Senhor primeiro-ministro, esta carta será, para si, certamente mais uma de um cidadão descontente. Não é. Porque para se estar descontente, senhor primeiro-ministro, é preciso haver um contra-peso e haver contentamento. Senhor primeiro-ministro, o meu caso é ainda pior que os casos de descontentamento e, por não estar a gostar do meu caso, é que resolvi fazer este pouco. Eu, senhor primeiro-ministro, sinto-me completamente apático. Apático em relação ao país, apático em relação ao governo, apático, senhor primeiro-ministro, em relação a si. Para o senhor primeiro-ministro perceber o meu estado, poderíamos perfeitamente abater todo o défice ou poderíamos entrar em guerra com o resto da Europa que eu, em ambos os casos, ficaria a assistir, desiludido, mas nem triste nem contente. Senhor primeiro-ministro, como eu estão muitos portugueses. Senhor primeiro-ministro, não quero que Portugal entre neste estado e, calculo, o senhor primeiro-ministro também não quererá. Por isso, senhor primeiro-ministro, volto a dizer: o gesto mais patriótico, mais corajoso, mais altruísta e mais amigo de todo o povo português seria a sua demissão.

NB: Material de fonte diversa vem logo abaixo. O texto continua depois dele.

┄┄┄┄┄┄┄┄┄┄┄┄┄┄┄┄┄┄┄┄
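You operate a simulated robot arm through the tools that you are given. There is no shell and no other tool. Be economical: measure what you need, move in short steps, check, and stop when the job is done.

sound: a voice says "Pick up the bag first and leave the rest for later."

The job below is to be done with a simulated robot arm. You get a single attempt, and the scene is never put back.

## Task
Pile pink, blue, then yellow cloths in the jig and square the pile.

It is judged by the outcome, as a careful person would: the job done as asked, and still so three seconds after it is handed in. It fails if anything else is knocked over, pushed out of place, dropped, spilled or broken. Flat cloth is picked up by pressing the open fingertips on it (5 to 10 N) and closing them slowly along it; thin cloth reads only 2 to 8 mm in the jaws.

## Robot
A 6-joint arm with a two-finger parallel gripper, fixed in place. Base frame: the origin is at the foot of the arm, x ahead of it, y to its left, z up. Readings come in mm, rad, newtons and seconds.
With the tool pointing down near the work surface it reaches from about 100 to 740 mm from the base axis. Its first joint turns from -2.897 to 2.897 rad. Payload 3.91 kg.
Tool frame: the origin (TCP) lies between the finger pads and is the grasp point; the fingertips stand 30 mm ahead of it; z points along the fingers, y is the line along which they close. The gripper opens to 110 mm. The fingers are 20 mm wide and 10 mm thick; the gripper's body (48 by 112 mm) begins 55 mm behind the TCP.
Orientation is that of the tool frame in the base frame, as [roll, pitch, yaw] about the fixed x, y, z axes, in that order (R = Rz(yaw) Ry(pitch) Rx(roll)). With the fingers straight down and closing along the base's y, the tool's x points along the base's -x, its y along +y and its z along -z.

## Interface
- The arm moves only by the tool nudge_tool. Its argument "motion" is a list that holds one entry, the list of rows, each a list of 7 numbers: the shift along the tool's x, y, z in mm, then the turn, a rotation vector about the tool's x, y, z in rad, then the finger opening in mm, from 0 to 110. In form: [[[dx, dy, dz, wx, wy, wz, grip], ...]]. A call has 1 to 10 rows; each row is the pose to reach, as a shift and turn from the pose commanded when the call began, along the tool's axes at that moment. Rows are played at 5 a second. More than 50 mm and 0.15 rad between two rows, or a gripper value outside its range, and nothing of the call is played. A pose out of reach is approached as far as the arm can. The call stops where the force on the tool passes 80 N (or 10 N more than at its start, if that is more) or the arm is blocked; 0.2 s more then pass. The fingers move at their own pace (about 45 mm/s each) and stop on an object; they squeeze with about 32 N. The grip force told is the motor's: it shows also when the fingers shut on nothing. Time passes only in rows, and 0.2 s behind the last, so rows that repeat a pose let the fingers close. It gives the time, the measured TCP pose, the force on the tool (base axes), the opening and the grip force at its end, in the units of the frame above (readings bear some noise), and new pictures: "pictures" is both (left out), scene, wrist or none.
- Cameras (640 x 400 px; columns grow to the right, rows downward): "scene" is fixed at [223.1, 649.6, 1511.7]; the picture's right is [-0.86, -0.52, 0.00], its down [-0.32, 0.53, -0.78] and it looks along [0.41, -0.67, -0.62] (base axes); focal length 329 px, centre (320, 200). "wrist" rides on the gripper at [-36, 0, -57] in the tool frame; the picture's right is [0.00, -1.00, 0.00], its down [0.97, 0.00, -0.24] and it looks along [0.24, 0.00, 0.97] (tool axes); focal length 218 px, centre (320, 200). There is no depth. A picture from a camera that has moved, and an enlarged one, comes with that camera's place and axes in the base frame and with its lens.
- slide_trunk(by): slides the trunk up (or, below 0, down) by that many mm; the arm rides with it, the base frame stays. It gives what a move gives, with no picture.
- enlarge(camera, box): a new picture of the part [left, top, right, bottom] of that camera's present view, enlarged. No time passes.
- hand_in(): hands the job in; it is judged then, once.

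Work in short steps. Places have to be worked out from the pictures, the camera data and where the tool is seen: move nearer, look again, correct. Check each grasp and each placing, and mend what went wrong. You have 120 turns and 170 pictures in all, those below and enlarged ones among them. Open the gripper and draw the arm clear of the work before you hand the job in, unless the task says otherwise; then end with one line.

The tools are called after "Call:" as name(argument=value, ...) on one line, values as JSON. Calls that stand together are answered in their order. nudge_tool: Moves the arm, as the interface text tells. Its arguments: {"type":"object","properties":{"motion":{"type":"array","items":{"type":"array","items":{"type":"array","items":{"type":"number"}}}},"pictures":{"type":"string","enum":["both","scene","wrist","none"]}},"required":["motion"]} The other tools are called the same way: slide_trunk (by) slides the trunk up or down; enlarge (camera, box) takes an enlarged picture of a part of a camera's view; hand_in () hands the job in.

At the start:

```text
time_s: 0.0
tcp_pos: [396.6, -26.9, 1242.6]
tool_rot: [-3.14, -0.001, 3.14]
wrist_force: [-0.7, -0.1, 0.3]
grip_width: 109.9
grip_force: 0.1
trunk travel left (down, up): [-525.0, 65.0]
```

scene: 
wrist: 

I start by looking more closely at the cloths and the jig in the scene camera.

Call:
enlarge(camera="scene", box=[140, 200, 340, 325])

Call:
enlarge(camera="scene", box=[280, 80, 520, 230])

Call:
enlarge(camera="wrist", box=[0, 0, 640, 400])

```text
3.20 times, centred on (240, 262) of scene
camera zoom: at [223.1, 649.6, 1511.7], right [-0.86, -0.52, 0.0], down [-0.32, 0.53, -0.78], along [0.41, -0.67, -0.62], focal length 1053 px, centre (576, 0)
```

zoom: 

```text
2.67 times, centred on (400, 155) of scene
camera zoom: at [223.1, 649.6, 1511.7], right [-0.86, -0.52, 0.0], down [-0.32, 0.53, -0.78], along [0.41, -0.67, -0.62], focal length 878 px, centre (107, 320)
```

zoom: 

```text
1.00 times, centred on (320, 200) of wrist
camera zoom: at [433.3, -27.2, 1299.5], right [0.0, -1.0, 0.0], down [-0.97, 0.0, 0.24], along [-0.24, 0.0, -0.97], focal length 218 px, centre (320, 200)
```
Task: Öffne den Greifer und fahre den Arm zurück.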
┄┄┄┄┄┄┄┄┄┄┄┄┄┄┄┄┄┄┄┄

Senhor primeiro-ministro, sou mais uma voz. Mas, senhor primeiro-ministro, esta voz fala.

Com os melhores cumprimentos e desejando a melhor das sortes na sua vida pessoal e profissional,

Tiago Martins

Almada, 19 de Maio de 2010

2 comentários:

Abadia disse...

Quantas destas cartas o Sócrates deve receber...

Bom talvez receba uma daquelas que expluda ao abrir

Tiago Emídio Martins disse...

É verdade meu amigo... Pode ser que o Inspector Gadget um dia se lembre de lhe mandar uma carta... :D

Grande abraço e obrigado pela visita! :)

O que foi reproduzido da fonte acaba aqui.